[Text passage]

^^^^

Esta relación, siempre fecunda y problemática entre el mundo evocado y el mundo propiciado por el lenguaje en el poema, de todas formas nunca ha sido una relación causal, sino de una tensa dialéctica que hace emerger la contradicción entre las diversas concepciones temporales que vuelven a nuestra sensibilidad, receptora del impasse que puede existir entre la literatura y lo real.

Ciertamente en El doble veredicto de la piedra es posible hallar un eslabón más en ese proceso exploratorio que hace del poema escena de definición vital y campo de acción imaginaria: veintiséis poemas de la más diversa factura que recorren el mundo de la memoria personal devenida hacia la comprensión colectiva de la experiencia como lo dejan entrever los poemas La terraza y Calle Templeman; evocaciones espacio-temporales en una sugestiva aprehensión de lugares datables en la geografía menos de países visitados que de la marca dejada en la retina y la memoria como lo muestran los poemas Mirlo, Plaza Simón Bolívar (Declaración de Bogotá) y Arc de Triomphe. Asimismo, un puñado notable de poemas que catalogaríamos como “homenajes” o guiños de complicidad lectora para con ciertos símbolos recurrentes de la tradición como puede ser la figura del cuervo y que permiten descubrir un fecundo diálogo intertextual con Poe, Darío y Belli, entre otros y que, además, nos muestran la diversidad formal con la que Pellegrini aborda la arquitectura de los poemas mismos. Poemas tales como El cuervo escucha las voces del coro; El cuervo y la nieve; El cuervo no puede contra el viento y Sextina del cuervo y la geografía, no sólo son el sólido centro verbal e imaginario de un libro variopinto, sino también muestra del arte de la versificación con que se maneja su autor: verso libre entrelazado con maestría y sutileza con versos de arte mayor y menor, con una ligera predilección por el endecasílabo y el decasílabo junto a un atractivo manejo rítmico del heptasílabo y donde la rima asonante deja un eco de musicalidad sinuosa que nos sitúa a medio camino entre la concreción casi física de los referentes como en su diluida plasmación fantasmagórica.

Otros poemas muestran un manejo de formas sancionadas por el uso (sextina, soneto, varias alusiones a la silva) en diálogo no excluyente con formas libres, en prosa y con un uso oportuno y acotado de giros verbales de carácter conversacional constituyéndose así un repertorio que tanto a nivel léxico como a nivel de construcción versicular, reafirma el valor de la exploración que Pellegrini efectúa en pos de asentar en sólidas bases constructivas del material lingüístico, no tanto el dominio de las formas de modo exclusivo, sino más bien, el paulatino convencimiento de posesionar el torrente de su imaginario en un anclaje otorgado por la materialidad misma de las palabras. Desde esta perspectiva, el valor semántico de los poemas de Pellegrini, responde a la necesidad de reiterar y consolidar ciertas prácticas escriturales que su autor viene reproduciendo desde hace años y que se han convertido de modo creciente, en marcas constitutivas de su más que eventual poética. Como lo ha señalado con acierto el crítico y ensayista Miguel Gomes, esas marcas son la hechura de una cartografía que hace de la luz, uno de sus íconos predilectos, semantizando áreas de experiencia con una intensidad comparable a la del éxtasis y que convierte el universo léxico de este libro en un verdadero desfile de asociaciones de rico valor transformador. Así, por un lado, tenemos la luz solar que deviene transmutada en la blancura de la nieve, como asimismo en la lívida expectación en torno a la página en blanco, convertida ésta en la aporía seductora de la ceguera productiva, ceguera que enlaza con la luz subterránea o mineral que es deseable más allá de todo sentido posible y que, por la cual, la poesía de Pellegrini apuesta embarcarse en un trabajo de indagación y fijación para dar con el reflejo de esas palabras que brillan en su destello momentáneo: ¿son acaso las palabras en el poema, signos de la fugacidad brillante?, ¿signos que encandilan en la concatenación de significados posibles y que sólo pueden ser enunciados en tanto el poema los posibilita?

^^^^

[Given instruction] I need the text passage continued from the place where it stops.

[Information shown]
^^^^

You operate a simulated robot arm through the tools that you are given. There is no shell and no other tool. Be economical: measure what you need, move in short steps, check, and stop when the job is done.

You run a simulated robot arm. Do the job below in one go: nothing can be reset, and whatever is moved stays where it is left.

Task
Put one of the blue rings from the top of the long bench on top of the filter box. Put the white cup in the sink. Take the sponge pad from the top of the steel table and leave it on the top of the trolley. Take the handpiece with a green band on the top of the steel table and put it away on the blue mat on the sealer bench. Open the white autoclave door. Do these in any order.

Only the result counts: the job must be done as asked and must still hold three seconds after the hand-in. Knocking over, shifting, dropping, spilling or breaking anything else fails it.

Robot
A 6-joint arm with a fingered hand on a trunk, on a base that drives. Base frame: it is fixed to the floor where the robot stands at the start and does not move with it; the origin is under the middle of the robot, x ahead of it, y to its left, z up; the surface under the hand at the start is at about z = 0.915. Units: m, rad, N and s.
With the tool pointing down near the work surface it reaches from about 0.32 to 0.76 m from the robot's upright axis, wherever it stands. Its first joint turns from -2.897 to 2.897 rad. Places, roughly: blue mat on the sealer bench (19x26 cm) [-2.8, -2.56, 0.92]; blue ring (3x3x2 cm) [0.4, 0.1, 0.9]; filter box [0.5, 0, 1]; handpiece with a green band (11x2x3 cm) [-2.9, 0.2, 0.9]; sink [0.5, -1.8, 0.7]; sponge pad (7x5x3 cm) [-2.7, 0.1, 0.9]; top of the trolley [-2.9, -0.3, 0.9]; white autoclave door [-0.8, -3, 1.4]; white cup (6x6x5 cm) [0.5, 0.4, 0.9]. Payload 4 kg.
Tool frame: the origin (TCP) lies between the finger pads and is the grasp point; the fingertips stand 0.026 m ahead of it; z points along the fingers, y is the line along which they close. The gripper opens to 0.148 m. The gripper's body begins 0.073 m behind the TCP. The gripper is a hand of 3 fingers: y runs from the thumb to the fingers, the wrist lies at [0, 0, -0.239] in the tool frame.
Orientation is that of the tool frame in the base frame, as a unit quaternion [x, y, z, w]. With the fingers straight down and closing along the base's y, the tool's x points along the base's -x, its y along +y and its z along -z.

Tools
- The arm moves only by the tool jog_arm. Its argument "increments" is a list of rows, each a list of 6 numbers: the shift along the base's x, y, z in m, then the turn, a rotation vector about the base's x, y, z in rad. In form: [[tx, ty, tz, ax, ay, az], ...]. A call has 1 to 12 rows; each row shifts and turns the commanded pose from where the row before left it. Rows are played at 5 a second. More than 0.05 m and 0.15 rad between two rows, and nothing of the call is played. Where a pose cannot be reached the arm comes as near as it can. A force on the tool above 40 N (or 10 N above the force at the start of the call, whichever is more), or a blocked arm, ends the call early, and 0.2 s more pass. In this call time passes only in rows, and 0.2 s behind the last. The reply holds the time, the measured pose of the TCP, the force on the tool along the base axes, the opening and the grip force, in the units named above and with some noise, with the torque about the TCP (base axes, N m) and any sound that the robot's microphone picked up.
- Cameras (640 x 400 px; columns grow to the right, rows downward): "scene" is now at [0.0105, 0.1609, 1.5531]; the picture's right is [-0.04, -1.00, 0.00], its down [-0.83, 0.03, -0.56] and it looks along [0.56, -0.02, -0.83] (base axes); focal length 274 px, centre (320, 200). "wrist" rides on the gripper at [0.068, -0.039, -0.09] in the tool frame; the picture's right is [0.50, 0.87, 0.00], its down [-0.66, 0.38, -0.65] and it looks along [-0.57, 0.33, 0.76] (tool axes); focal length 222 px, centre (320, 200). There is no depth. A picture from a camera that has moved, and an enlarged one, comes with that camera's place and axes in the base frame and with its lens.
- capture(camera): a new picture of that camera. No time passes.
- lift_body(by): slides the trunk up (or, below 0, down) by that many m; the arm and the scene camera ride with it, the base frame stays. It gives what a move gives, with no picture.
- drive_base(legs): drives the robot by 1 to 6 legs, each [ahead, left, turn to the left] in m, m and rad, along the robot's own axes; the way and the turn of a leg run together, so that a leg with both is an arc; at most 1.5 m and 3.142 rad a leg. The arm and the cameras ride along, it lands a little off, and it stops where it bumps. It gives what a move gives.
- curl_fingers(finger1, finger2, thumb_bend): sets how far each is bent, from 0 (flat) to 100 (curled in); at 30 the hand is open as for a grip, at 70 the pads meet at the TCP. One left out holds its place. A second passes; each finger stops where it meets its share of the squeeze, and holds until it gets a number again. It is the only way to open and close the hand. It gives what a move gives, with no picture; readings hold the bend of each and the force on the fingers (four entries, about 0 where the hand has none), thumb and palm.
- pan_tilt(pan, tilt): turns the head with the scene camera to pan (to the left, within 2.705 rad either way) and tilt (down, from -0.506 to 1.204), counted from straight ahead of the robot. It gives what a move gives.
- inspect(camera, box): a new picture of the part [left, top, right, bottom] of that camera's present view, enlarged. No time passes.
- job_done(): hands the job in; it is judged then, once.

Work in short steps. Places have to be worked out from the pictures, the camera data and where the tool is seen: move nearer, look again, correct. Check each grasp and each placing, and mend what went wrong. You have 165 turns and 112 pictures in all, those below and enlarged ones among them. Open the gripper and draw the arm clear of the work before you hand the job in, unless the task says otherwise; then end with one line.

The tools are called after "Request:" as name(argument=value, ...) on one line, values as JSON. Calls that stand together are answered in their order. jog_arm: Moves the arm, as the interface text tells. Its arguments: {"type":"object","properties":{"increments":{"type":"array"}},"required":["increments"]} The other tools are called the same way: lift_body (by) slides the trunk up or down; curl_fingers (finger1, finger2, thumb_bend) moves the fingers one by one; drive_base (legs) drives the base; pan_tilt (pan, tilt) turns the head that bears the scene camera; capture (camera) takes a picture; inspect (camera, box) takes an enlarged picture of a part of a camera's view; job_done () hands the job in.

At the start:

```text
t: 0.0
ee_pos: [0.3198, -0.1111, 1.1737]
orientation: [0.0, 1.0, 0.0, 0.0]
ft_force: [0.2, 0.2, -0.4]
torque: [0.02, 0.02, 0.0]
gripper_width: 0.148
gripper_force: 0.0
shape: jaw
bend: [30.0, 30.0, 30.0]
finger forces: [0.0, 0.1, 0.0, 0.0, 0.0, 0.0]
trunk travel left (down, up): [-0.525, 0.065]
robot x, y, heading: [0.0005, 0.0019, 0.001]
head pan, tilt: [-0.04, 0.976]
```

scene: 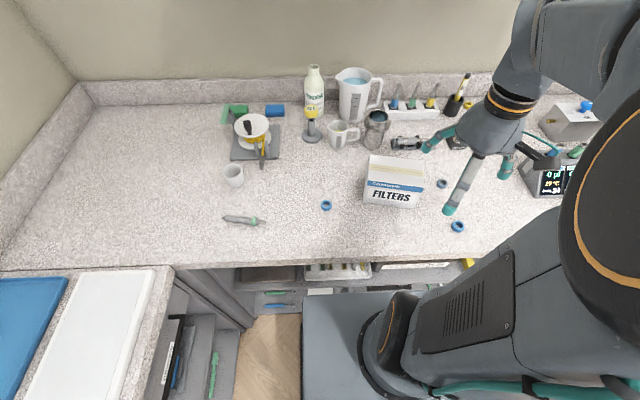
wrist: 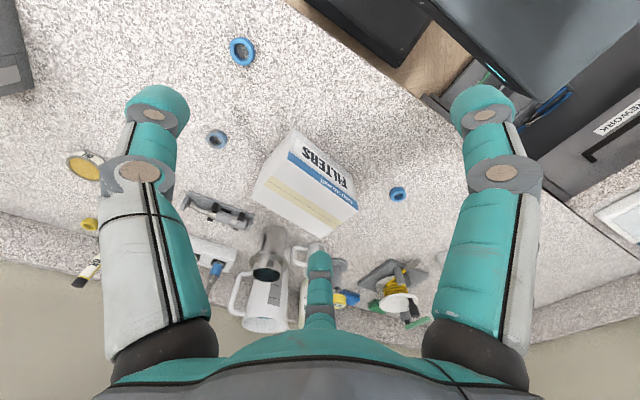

^^^^

[Result]
Esta última idea de amalgamar una eventual poética de la luz, con nociones de desplazamiento y orientación desde la materialidad del sentido, creo que se aproxima a su logro más fecundo en el poema final del libro: Las tablas. Un poema, de todas maneras, problemático, pues no nos hallamos ante un texto de cuerpo aprehensible en una continuidad esclarecedora, sino más bien nos enfrentamos a verdaderos jirones, a fragmentos de palabras entrelazadas con mayor o menor sinuosidad con un ritmo entre diáfano y musical y entrecortado y seco. Son cuarenta breves fragmentos, instancias, pausas de lenguaje que malamente pueden ser vistos como “estrofas” de un poema pretendidamente “largo” –no es la primera vez que Pellegrini nos enfrenta desde la escritura al cuestionamiento de lo que es un “poema largo” hecho a partir de una economía verbal que roza vertiginosamente el silencio y, por ende, su propia anulación- y que se hallan fundamentalmente constituidos a base de dos, cuatro o hasta cinco versos que alternan diversos metros, pero donde predomina una sensación de contención lingüística y una erradicación de todo giro conversacional. Las tablas es un poema donde puede advertirse una especie de síntesis de los motivos más caros a Pellegrini: la luz, el vuelo, el deambular por las aguas reales o imaginarias de un océano brillante, pero opaco, donde también es rastreable la apología de la autorreflexión, de la escritura que vuela en las alas del sentido y su radical inaprehension desfigurada; es un poema donde es dable una sensación de inmersión en la densidad de los significados, pero también la deriva del poema como entidad abierta que zozobra hacia ciertos ámbitos de sugestiva indeterminación: éxtasis y disolución como la paradoja de fijar la escritura pero a sabiendas de su desplazamiento como huella donde nomina algo que sólo deja los restos de su propia evidencia material y fónica.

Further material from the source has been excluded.